« Notre époque est émotionnelle : elle aime les sensations fortes, les défis délirants, la violence. […] Magnétique et médiatique, la représentation de l’extrême y constitue désormais une véritable culture, un nouveau référent, un but ».1
La violence urbaine est un fait de société dont les images font la Une des journaux et alimente discours et prises de position en tous genres. Photographies prises sur le fait ou vidéos tournées en direct, ces images chocs hantent nos imaginaires et extrapolent nos peurs. On nous projette dans un monde, notre monde, où la fiction se mêle à la réalité.
L’artiste ou le designer pris dans les mailles de la société est le témoin de son époque. Il puise dans le réel des images, des récits, des objets ou traite des notions relatives aux mouvements de fond qui affectent nos sociétés. Usant de décalages, il traduit avec humour, ironie, subversion ou violence les faits de notre contemporanéité.
L’exposition Pièces à conviction présente les oeuvres de plasticiens et de designers qui sont autant de propositions illustrant ce thème de la violence urbaine. Thème abordé dans son sens le plus large : traces de gestes ou d’actes de violence, réponses utopiques pour tenter de se protéger, représentations imagées, symboliques
ou signes qui décrivent ou retranscrivent des sensations, des atmosphères urbaines, noires, agressives, questions des échecs urbanistiques qui engendrent enclavement, exclusion et ghettoïsation, ainsi que visions de lendemains où des forces non maîtrisées transforment l’espace de nos cités.
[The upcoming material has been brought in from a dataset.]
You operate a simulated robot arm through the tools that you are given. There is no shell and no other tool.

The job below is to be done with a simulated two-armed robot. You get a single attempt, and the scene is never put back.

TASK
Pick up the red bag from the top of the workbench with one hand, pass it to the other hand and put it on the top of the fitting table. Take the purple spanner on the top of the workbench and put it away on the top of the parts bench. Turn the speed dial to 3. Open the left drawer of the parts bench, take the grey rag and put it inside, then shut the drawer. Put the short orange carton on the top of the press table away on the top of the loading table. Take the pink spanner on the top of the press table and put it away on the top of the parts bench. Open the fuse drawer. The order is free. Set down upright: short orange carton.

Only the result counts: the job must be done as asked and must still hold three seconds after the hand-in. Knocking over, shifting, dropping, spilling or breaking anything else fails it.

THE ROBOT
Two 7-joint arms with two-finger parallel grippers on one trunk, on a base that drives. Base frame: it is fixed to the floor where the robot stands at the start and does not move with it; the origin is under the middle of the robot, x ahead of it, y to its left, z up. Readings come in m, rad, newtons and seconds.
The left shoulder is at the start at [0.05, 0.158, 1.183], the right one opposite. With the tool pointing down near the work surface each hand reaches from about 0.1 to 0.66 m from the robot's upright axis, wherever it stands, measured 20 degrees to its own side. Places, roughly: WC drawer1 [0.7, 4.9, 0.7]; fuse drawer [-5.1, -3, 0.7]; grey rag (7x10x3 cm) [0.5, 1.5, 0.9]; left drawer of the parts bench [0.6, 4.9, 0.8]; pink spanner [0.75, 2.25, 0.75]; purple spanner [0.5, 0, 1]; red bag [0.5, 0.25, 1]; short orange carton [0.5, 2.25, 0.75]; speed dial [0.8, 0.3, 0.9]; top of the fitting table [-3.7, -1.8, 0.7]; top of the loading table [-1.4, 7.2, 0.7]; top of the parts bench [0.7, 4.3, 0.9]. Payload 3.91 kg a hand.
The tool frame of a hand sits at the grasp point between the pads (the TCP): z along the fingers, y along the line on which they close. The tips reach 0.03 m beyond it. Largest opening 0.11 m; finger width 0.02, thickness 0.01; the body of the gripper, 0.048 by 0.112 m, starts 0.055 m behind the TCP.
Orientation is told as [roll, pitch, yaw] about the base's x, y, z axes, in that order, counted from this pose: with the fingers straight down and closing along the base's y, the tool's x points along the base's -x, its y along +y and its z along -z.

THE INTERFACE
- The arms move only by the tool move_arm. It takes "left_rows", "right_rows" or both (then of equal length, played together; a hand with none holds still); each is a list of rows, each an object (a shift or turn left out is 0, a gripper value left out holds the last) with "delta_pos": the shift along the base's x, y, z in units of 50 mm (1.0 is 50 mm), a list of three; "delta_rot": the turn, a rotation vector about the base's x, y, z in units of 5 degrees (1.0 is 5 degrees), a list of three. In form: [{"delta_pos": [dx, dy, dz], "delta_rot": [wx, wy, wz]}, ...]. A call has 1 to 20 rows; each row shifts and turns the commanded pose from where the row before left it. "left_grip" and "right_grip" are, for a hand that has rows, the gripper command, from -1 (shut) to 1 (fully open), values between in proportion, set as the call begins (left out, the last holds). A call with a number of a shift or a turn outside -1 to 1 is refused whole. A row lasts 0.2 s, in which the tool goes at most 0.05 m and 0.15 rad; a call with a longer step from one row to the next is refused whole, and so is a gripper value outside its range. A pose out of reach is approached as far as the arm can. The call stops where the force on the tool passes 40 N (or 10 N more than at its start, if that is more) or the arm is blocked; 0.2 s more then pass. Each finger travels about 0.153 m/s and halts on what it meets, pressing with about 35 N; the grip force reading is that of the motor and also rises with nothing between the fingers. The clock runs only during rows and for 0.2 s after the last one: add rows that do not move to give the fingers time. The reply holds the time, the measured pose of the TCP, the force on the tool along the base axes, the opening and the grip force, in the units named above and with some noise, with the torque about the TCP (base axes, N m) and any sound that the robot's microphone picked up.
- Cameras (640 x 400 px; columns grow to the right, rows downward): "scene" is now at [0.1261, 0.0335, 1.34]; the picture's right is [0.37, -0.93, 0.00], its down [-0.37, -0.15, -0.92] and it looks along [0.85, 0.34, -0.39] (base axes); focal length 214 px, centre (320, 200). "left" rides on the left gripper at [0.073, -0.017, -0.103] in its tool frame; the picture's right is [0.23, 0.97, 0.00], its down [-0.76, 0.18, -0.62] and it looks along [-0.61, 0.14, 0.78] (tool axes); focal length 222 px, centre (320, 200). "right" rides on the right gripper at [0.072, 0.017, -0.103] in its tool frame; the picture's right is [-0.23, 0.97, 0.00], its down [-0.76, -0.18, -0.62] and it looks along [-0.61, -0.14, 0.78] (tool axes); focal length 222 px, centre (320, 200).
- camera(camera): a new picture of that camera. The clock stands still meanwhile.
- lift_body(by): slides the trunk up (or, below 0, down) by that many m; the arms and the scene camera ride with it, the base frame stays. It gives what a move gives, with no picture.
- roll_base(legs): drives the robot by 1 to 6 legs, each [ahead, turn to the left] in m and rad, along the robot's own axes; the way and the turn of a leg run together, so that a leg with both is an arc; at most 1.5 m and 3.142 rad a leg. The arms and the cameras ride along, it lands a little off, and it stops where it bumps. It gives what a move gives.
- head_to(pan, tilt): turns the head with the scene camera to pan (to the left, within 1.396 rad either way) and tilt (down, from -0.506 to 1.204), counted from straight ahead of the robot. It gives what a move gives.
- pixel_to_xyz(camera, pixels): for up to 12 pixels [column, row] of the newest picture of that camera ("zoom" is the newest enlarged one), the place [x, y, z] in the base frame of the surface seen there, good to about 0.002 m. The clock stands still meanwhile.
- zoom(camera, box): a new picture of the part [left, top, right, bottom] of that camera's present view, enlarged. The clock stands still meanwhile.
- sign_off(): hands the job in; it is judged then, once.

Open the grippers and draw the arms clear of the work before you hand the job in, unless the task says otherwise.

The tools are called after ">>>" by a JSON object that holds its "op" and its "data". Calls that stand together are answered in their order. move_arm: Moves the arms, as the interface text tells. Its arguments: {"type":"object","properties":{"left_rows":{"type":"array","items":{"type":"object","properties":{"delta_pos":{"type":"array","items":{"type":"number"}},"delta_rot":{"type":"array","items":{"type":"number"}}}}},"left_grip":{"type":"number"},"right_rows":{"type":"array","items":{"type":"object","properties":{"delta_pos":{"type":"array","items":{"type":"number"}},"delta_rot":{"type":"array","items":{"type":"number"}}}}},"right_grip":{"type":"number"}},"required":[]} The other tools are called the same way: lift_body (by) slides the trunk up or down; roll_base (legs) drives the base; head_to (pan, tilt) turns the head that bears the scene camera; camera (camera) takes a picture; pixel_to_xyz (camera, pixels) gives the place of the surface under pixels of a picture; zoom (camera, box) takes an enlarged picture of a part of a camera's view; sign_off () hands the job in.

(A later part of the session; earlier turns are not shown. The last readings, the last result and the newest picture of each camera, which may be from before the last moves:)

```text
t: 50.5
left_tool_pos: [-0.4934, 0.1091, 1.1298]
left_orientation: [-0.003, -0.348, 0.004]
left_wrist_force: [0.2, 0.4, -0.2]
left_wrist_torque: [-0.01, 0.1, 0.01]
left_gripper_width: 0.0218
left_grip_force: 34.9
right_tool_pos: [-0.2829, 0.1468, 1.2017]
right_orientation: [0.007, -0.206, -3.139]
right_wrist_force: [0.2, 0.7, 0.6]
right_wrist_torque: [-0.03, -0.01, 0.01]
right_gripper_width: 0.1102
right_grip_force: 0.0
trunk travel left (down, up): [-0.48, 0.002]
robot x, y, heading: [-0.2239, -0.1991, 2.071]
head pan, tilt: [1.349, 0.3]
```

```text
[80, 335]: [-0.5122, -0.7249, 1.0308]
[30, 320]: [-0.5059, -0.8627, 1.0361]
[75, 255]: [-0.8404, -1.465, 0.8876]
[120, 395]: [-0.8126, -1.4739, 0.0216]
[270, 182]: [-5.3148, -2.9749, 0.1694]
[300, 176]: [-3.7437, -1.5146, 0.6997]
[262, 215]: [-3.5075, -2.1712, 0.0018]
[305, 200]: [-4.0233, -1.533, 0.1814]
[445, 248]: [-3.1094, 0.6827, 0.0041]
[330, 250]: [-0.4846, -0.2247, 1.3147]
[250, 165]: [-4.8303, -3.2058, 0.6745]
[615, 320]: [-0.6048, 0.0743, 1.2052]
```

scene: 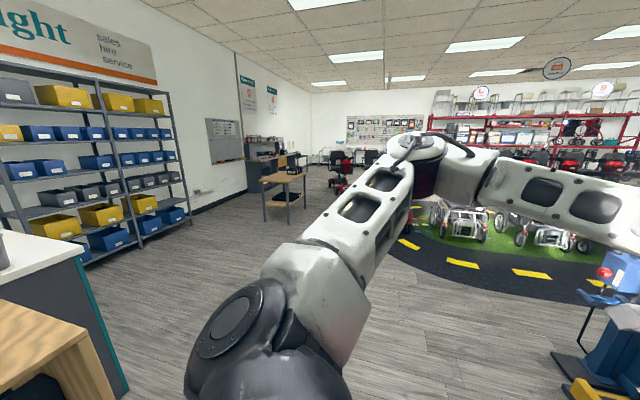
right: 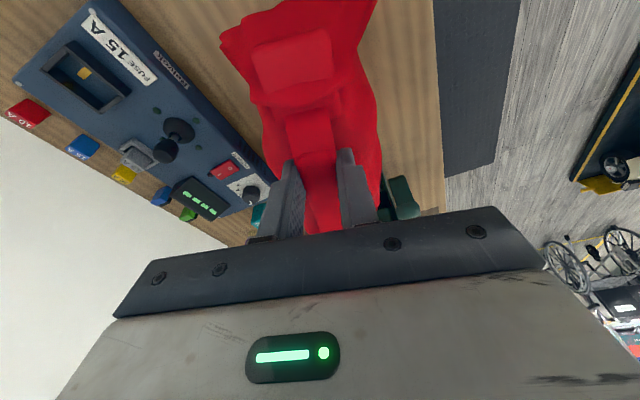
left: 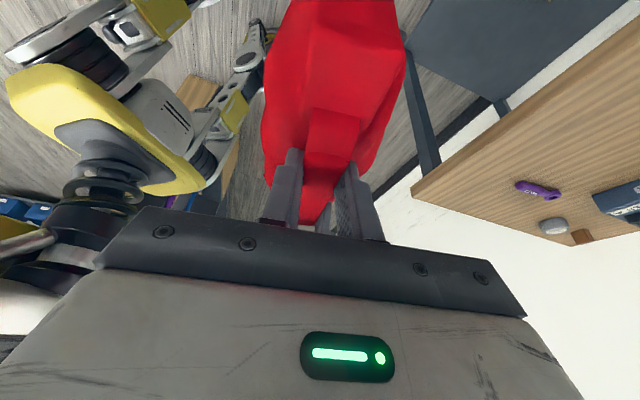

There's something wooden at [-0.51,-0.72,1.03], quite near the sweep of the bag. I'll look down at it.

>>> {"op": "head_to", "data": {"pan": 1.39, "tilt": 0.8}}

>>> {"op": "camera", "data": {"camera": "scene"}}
Les œuvres de l’exposition, ces pièces [à conviction], ne sont pas placées sous scellé, ni conservées par la justice et sont encore moins nécessaire à la recherche de la vérité. Par contre, elles sont présentées au public comme des sortes de « consciences visibles »2. « Pour maintenir un certain niveau de discours critique, et aussi vouloir réellement déconstruire ce que nous sommes tous devenus, refuser ce que nous sommes devenus, et saturer l’espace de points vers lesquels toutes les questions convergent […] une multiplicité de questions, plutôt que la représentation et la projection de l’image d’une société meilleure »3.
Anne-Virginie Diez
Octobre, 2010
1 Paul Ardenne, Extrême, Esthétiques de la limite dépassée, Editions Flammarion, Paris, 2006
2 Krzysztof Wodiczko, Art public, art critique, textes, propos et documents, Ecole nationale supérieure des Beaux-Arts, Paris, 1995, p. 297.
3 Ibid., p. 316.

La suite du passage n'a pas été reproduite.